**TASK INSTRUCTIONS**
Each line below either holds the string "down" or doesn't. Count those that do and give only the number.

━━━━━ PROVIDED MATERIAL ━━━━━

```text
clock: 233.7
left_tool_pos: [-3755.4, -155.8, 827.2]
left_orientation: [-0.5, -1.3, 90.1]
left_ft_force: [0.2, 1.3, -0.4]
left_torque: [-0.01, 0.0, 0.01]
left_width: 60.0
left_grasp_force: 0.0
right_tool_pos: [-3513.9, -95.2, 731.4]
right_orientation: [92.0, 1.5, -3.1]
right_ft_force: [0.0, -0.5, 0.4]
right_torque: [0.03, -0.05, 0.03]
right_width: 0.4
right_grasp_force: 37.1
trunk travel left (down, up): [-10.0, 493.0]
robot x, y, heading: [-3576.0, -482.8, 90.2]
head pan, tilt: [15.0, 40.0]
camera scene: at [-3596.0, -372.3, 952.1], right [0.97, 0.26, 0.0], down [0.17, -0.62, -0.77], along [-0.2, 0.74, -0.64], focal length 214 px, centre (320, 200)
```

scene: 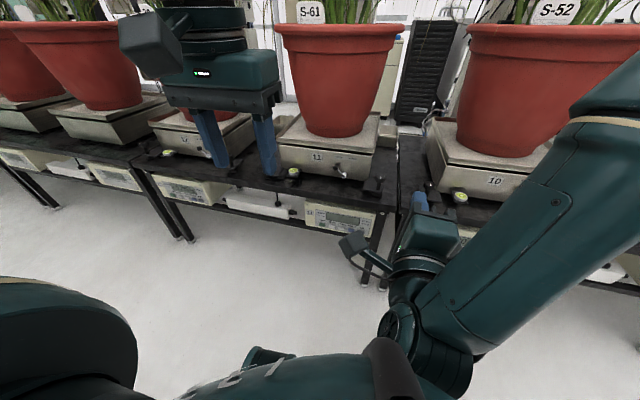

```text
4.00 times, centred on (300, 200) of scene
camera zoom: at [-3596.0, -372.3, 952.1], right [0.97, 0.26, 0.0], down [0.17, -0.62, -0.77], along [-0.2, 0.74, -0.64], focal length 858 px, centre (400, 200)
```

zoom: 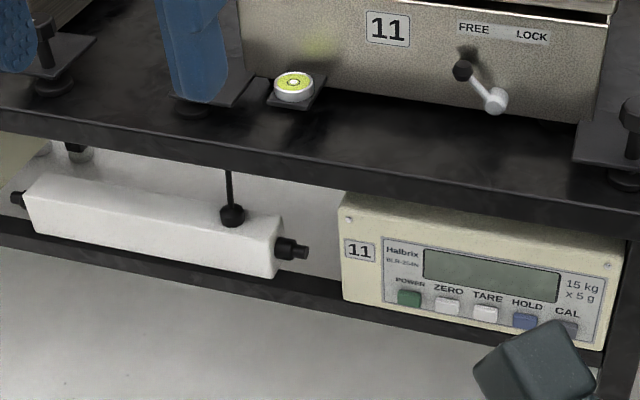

━━━━━

**RESPONSE FOR THIS EXERCISE**
3